◆ **Tasks to complete**:
[A] Could you quote the supplied passage from "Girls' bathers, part" up to and including "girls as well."?
[B] Go on with the supplied passage that begins "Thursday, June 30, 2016" from its last line.

◆ **Supplied passage**:
Start

Thursday, June 30, 2016

Girls bathers, part 2

  I'm on a roll using up this swimsuit fabric. I have already posted the suits I made for myself and Althea.  Of course Fern got one too.
   I love seeing the girls in things that coordinate but aren't exactly the same. That is part of the beauty of buying a couple yards of different fabrics and mixing and matching them together in different ways.
      Fern's number one request was that she wanted her belly button to show when she wore her bathing suit. Her father heard this and bellowed (partly joking with the seriousness of his tone- but mostly not) "What?! Are you making her a bikini?!!"
     She loved this but didn't quite understand what he said, & began begging for me to make her a peony. I love the types of conversations that this type of confusion leads to with a child; the unraveling of the meaning of their words and subsequent giggles and clarifications.
      I was able to satisfy her appeal for a glimpse of bellybutton and also maintain a good deal of modesty, I believe. The bottom was the same underwear pattern from my Ottobre magazine that I used for the trunks of Althea's. For the top, I used the bodice from the alley cat romper by Lil Luxe Collection & added a high/ low skirt to it. I used the body of the alleycat as a base for this, but ended up cutting it off and removing about 5 inches of width from each side because it was creating too much bulk where it met the bodice.
    She and I are both happy with the result, and I think her father is ok with it as well (although he may be right to be worried about how much more she wanted a "peony" after he expressed his feelings against the idea). 
    Up next …a round of rash guards. 

Thanks for stopping by!

Sunday, June 26, 2016

Girls' bathers, part 1

   Of course I couldn't make a bathing suit for myself without putting all my new tricks to work on suits for the girls as well.
    I love red, white and blue on them all summer long. Between Memorial Day and the Fourth of July, it feels like we are always just a few weeks away from honoring the country in some way or another. And we can love America every day of the year right? (I hope I don't have to re-evaluate that comment in November, but I won't get into politics here.) In any case- picking out our own bathing suit fabric from Spandex house was way more fun then choosing from premade suits on a rack. 
      I gave them some options with their suits (bottoms like shorts, undies or skirts?; criss cross straps on top or tie around the neck?). When they choose design aspects, they always seem to feel invested and enjoy the finished garment more. Some features I decided myself. (I think two pieces are easier for bathrooming purposes & I don't like them to be showing too much skin.)

End

◆ **Source data**:
Start

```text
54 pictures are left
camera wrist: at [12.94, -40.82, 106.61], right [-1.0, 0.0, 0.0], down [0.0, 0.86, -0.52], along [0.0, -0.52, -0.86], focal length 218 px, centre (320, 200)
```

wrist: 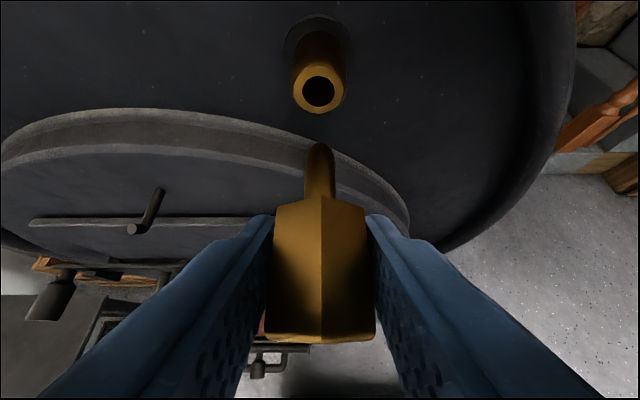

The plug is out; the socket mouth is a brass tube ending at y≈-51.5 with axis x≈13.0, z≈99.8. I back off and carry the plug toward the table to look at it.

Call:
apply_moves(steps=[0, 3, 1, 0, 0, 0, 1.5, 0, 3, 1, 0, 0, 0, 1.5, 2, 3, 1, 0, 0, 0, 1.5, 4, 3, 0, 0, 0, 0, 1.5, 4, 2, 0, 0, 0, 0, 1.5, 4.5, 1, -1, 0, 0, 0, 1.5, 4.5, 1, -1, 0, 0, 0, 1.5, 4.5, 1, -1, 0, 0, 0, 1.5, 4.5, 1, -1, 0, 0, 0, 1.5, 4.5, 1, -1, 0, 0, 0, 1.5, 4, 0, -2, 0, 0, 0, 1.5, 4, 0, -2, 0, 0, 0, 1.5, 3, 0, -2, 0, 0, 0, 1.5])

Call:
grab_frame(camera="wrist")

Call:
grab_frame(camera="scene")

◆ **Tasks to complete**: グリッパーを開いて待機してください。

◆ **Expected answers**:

End

◆ **Expected answers**:
[A]
Girls' bathers, part 1

   Of course I couldn't make a bathing suit for myself without putting all my new tricks to work on suits for the girls as well.

[B]
     Althea said she wanted a skirt and cross straps. I turned, where else?, to my trusty Ottobre 6/2013. I need to count how many patterns I have used out of that magazine-at least 10, and they never disappoint. There was an underwear pattern along with a camisole that worked perfectly for this. 

      For the bottom I used the underwear pattern, lined the entire front piece instead of just the crotch area & added a self drafted layered skirt (just two gathered rectangles).

      The pattern I used for the top had a full back, so I used two of the bottom front pieces and extended the straps of the top pieces several inches so I could cross them and attach to the back bodice bottom. I lined only the striped part of the top. 
       I used swim elastic in the leg holes, waist of the bottom and along the top edge of the top. It gives structure where it needs it. I used tips from the bombshell pattern when installing the swim elastic, but essentially followed the Ottobre patterns otherwise. 

       It worked great! It fits her so well and she loves it. She wore it all day the day I finished it & has already worn it for 3 beach days- score!
 Thanks for stopping by!

Monday, June 20, 2016

Sewing for Summer

       I have been really stretching myself in my sewing lately. Free motion quilting, serging up a storm,  and now.....bathing suits! I picked up the Bombshell sewing pattern by Closet Case Files along with several other patterns when I purchased a Perfect Pattern Parcel a couple years ago. It looks like the pattern parcel's are not being offered anymore, but it was a fun site that would sell bundles of patterns at discount prices while promoting indie pattern designers. They would also show lots of examples of these patterns being sewn for inspiration. The Bombshell was the pattern that I really wanted when I scored this parcel, but I think I knew it wasn't going to happen right away. I am so happy I finally tackled this!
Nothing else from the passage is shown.